● **Short exercise**: Supply the part of the quoted passage that comes after its last sentence.

● **Quoted passage**:
====
Thursday, 16 December 2010

Now you see us, now you don't, or "Who knows where the time goes?"

Earlier in the week I posted a ‘musing’ about time.
I’ve been thinking about the issues raised there for quite a while, but more recently I’m inclined to suggest they have some bearing on our present-day intellectual battles.
I have just begun reading Keith Ward’s More Than Matter?, which makes the following point:
Most people ... accept a philosophy of common sense. They assume that things continue to be roughly what they are observed to be even when nobody is observing them. We live in a world of real objects in three-dimensional space, and we observe it more or less as it is (this is ... sometimes called naive realism, because many philosophers think it really is rather naive). (30-31)
That, I think, pretty much describes where most people are at. Indeed, I would go further and say that is pretty much where the public discourse encourages them to be at. We are encouraged to think of the world on a ‘what you see is what you get’ basis, within which we are marginalized as mere accidents, able to observe for a while but due to disappear quite soon, whilst the ‘reality’ of the universe continues as it has always done.
At the same time, however, we are also encouraged to regard human affairs as of mammoth importance — the state of the economy and the behaviour of governments, for example, are prominently headlined, even though, for the most part, most of what is headline news only affects us emotionally (and, indeed, is written up precisely to affect our emotions).
Thus one could say we actually live in a ‘Matrix world’, imagining we are busy with important things, but shielded from too much present awareness of the real reality.
====
● **Data shown**:
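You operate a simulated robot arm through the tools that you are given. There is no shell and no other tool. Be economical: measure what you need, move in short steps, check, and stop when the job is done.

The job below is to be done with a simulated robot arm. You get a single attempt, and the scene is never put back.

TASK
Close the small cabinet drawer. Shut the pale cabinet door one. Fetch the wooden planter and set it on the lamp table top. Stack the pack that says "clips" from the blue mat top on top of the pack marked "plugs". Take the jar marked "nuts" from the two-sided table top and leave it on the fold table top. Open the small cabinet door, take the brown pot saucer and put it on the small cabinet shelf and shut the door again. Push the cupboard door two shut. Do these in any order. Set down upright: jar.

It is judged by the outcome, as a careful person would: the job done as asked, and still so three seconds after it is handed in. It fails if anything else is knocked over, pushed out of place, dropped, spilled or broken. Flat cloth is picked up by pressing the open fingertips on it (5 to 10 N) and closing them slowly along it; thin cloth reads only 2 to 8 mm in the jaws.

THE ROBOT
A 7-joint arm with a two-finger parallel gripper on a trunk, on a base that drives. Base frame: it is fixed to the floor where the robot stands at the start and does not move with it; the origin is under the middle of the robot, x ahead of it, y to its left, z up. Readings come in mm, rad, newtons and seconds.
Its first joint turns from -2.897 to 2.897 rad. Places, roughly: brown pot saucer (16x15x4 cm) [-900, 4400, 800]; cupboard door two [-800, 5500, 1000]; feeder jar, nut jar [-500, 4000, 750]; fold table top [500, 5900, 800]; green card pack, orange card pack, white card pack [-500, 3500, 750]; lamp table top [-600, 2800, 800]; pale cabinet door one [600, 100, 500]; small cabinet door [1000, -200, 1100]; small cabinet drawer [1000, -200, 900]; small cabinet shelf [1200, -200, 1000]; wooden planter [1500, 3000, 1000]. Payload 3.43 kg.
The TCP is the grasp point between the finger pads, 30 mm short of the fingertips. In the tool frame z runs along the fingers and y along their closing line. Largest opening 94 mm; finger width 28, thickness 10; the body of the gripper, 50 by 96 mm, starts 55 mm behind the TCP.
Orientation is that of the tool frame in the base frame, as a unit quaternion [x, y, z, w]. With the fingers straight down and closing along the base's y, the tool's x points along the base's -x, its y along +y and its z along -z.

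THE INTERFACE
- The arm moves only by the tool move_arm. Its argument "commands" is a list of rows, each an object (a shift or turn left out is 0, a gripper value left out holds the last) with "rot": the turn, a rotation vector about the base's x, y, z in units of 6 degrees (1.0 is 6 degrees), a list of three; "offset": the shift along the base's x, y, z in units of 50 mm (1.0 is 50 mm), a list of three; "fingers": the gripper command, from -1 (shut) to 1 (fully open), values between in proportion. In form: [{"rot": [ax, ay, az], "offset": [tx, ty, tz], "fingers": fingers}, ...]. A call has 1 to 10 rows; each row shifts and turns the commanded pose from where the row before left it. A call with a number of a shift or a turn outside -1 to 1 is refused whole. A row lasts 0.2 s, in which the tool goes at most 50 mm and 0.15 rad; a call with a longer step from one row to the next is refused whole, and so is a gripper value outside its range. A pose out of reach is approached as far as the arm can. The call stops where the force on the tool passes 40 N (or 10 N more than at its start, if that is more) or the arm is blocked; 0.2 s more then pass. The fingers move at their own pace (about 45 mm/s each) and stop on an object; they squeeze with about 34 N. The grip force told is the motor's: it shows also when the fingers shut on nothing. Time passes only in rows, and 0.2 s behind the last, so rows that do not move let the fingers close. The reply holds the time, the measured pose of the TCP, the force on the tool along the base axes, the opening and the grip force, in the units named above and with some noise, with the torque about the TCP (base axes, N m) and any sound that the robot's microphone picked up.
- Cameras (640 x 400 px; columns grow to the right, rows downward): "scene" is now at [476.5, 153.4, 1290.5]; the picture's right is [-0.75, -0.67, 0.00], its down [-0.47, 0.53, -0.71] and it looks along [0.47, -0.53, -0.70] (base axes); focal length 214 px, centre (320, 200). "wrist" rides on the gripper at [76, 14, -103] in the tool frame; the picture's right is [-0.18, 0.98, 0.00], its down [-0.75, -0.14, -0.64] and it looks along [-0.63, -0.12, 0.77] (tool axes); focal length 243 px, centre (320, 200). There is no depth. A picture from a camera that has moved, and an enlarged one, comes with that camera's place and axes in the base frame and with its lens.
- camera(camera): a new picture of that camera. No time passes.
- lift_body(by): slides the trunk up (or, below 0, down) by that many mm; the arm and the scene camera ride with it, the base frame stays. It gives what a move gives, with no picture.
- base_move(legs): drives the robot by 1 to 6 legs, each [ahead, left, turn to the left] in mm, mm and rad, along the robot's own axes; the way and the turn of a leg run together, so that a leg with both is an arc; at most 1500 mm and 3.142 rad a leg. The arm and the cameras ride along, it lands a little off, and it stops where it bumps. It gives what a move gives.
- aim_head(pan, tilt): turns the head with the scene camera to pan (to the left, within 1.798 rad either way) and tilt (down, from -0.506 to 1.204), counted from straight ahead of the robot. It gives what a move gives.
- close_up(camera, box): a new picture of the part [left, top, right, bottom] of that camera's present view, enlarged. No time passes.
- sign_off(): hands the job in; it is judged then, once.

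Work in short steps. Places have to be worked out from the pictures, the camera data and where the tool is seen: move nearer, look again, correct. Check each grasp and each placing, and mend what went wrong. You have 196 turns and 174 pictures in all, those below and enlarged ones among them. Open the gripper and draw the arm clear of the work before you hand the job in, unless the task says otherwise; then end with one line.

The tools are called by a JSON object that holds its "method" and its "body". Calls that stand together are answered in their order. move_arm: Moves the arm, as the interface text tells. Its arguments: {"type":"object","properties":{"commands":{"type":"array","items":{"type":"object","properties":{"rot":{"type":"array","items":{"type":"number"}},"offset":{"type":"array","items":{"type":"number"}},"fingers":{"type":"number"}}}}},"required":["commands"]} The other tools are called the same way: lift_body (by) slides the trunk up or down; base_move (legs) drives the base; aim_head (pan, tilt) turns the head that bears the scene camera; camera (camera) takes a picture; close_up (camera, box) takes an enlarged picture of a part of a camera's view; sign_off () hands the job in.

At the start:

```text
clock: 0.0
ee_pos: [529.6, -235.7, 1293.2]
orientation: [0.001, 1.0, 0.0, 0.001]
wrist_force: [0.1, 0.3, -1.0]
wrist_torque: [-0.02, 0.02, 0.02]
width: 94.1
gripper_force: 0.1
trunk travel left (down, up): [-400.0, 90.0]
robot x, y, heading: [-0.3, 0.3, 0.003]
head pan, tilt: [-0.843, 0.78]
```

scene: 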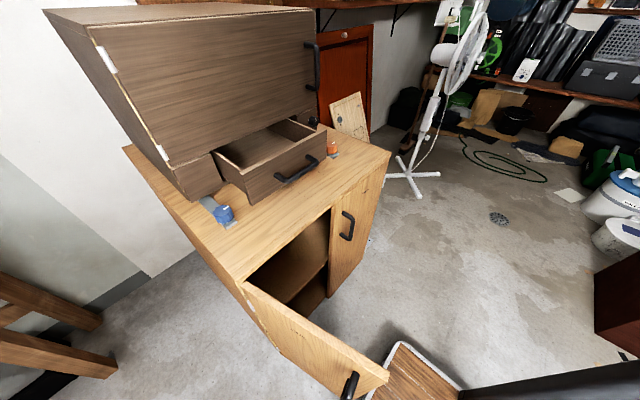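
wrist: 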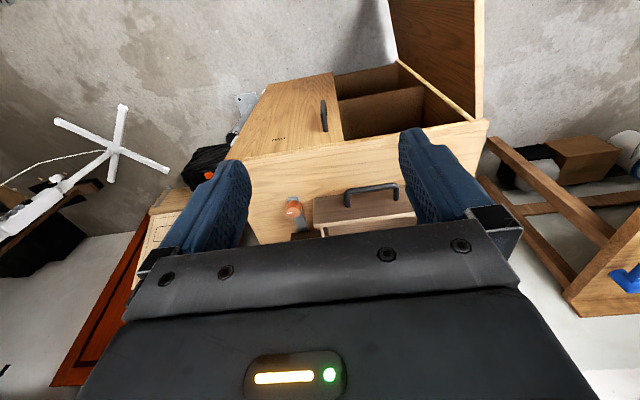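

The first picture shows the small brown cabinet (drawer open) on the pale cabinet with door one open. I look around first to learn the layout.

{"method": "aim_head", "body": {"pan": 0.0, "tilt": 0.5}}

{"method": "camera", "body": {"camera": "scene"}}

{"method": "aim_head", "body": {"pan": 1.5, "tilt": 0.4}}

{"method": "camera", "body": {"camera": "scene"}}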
====
● **Written response**:
Of course, those who understand much science (and especially physics), know the naivety of this ‘naive realism’ all too well. Matter is not matter ‘as we know it’. Nor, indeed, is time what we ‘know’ it to be. Indeed, our ‘real’ world of space-time is avowedly elusive, and, at the level of ‘common sense’ almost illusory.
One illustration of the latter, it seems to me, is the question of when ‘now’ becomes ‘then’.
Common sense says we live in the now — the present moment — which has an extension in time. My guess is that for most people ‘what is happening now’ is quite a flexible concept. Right now I am typing. Right now in Africa people are starving. It is now early evening in Perth — and so on.
Yet if we think about ‘now’ as ‘that which has not become the irrecoverable past’, it becomes contracted almost to the point of vanishing. By the time I finish typing this sentence, the production of the capital B is already ‘the irrecoverable past’. I can go back and correct a mistake, but I cannot go back in time and not make it in the first place.
Worse than that, however, by the time I have typed the w at the end of ‘now’, the n at the beginning is already in the ‘irrecoverable past’. And so it goes on, as we slice ‘now’ (both the action of producing the word, and the concept itself into smaller and smaller sections.
But, of course, it is not just the ‘time’ that is irrecoverable, it is also the matter — the physical reality that we think of as ‘permanent’.
And this realization can, I think, be somewhat mind-boggling. We are accustomed to think of the past in terms of millennia (or even ‘billennia’) that, by their sheer magnitude, establish it as something ‘real’. Yet it would seem that actually nothing ‘in the past’ exists. Certainly it existed, but only for that brief moment we call ‘now’. In our ‘now’, what is ‘then’ doesn’t exist at all.
More strangely still, the entirety of the universe is exactly the same. All the vastness, from here to whatever is the furthest point we can speak of as physically existing, is actually in existence only ‘now’. We may predict what vast swathes of it are going to be like in a moment’s time, or even millions of years time, but what we can predict nevertheless has no existence. And we can see what equally vast swathes of it were, and how that relates to the nature of things ‘now’. But what once ‘was’, now ‘is not’.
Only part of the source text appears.